付着したカーボンをブラシなどで落とし、電極部分の焼け具合なんかをちょっと観察してみましょう。茶色もしくは薄い黒程度に焼けていれば問題はないそうです。もし白く焼けていたら番号をひとつ上げます。CR7HSAを使っていたならばCR8HSAに。もし、カーボンだらけであるなら番号を下げます。

スパークプラグの番号を変える理由は、スパークプラグには「熱値」というものが存在します。これはスパークプラグがもつ特性の一つでして、燃焼時にはカーボン(すす)が発生します。これがスパークプラグに付着すると火花がうまく飛ばなくなってしまいます。この状態を「プラグがかぶっている」といいます。 これを防ぐために、スパークプラグさん自身が高温になり、その邪魔なカーボンを焼き払うように出来ています。これを「自浄作用」といいます。 番号が小さくなるにつれて「熱値」は低く、つまり、お仕事中のスパークプラグさんに影響する温度が高くなっていき、この作用の効果が高くなっていきます。が、世間の仕組みというものは皮肉なもので、その反面、高温になりすぎてスパークプラグがへたってしまうことになります。

これを踏まえて、番号の変更をしていくのです。上記の例で、「白く焼けた」ということは、「温度が高すぎる」、「自浄作用が強すぎる」ということです。ですから、温度を低く、つまり「熱値」の高い、番号の大きいスパークプラグに交換するわけです。 黒く焼けている場合はそれの逆です。「黒く焼ける」というのはカーボンが目一杯付着している状態のことでして、「自浄作用が弱すぎる」ということです。 これは温度が低いために起こる現象ですので、温度を高く、つまり「熱値」の低い、番号の小さいスパークプラグに交換します。分かりましたか?私は自分で言っててよく分かりませんでした。でも、多分、こんな感じなのではないかと思います。が、あまり神経質に焼け具合に拘る必要はないかと思います。街乗りや、ちょっとしたツーリングがメインの方であれば、上記に書きました型番のスパークプラグで十分です。

上の写真は、右が新品なのですが、全然違いますね。
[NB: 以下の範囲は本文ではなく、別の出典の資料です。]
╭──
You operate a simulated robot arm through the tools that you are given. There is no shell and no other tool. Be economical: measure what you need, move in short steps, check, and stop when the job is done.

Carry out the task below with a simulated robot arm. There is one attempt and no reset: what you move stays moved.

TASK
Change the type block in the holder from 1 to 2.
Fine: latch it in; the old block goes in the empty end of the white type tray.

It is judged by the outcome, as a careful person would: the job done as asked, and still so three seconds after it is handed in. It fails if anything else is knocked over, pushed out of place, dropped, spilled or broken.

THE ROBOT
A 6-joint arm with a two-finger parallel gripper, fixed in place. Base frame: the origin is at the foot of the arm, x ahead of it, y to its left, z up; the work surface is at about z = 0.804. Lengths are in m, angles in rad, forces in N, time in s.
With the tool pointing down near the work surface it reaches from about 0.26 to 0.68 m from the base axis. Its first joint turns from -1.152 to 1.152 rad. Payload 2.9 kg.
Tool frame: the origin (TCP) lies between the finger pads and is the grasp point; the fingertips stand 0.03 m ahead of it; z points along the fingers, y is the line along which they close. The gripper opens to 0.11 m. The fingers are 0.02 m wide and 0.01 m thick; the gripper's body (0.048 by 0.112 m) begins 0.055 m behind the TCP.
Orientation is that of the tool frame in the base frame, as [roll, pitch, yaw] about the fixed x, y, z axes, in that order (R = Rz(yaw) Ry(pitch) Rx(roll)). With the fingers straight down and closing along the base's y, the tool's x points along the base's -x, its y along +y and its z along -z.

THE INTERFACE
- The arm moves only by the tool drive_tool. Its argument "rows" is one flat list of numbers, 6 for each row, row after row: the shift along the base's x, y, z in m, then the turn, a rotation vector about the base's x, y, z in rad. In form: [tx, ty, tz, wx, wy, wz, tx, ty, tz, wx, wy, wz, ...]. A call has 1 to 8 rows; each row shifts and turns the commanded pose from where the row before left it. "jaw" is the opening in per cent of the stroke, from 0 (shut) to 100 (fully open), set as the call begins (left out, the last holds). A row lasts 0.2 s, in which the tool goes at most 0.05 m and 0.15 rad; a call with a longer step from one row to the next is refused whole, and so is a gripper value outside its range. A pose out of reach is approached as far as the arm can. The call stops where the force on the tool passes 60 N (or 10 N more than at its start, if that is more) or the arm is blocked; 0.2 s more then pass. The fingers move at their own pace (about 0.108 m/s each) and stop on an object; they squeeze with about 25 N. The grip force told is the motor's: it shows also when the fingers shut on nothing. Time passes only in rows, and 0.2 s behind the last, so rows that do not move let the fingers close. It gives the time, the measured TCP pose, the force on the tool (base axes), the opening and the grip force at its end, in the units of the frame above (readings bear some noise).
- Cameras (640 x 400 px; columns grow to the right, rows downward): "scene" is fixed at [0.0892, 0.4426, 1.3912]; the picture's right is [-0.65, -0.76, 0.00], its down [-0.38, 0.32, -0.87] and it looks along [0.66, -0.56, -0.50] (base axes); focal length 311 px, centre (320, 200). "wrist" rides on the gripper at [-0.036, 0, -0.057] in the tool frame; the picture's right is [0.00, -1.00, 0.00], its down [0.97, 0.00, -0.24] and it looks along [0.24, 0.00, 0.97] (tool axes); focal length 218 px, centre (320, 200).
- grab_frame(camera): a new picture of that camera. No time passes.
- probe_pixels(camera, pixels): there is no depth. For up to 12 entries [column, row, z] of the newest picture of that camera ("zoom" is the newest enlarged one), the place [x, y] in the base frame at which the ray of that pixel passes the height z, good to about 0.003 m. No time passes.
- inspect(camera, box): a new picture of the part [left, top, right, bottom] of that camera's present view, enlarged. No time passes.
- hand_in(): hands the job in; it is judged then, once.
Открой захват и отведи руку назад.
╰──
ちなみに、左のプラグは1000km時のものです。

さて、特に問題がないようでしたら、スパークプラグの差込口の周りのゴミを吹き飛ばしてから、新品のスパークプラグを取り付けていきましょう。初めに、ネジ部分に焼きつき防止剤を薄く塗布しておくと、今後の交換が楽になるかもしれません。

焼きつき防止剤「アンチシーズ」。米軍仕様という謳い文句。本当かよ。

まず、手で締められるところまで締めてからプラグレンチを使って締めます。初めからプラグレンチでギリギリ締めこんでいくと、シリンダーヘッドのネジ山が潰れてしまう恐れがあります。お高いものですので、ここはひとつ、初めに手で締めていきましょう。石橋叩いて渡りましょう。

手で締められるところまで締めましたら、最後にプラグレンチで1/4〜1/2回転ほど締めます。マニュアルには1/2回転とありますが、私の場合、そこまで締め付けるのは怖いので大体、1/4回転ほどで留めています。決して、ほとばしる体力と筋力と瞬発力を活かして力いっぱい締めないで下さい。ネジ山が潰れちゃってイヤン☆ってなことになります。ここはひとつ、乙女の如き優しさと慈悲の御心でもって、1/4〜1/2回転ほどで止めておきましょう。 ちなみに、交換せずに再使用する場合は、ネジ部分を歯ブラシ等でコシコシ磨き、1/12回転ほどの締め込みで締めます。

スパークプラグをうまく締めこみましたら、プラグキャップを元通り被せてお終いです。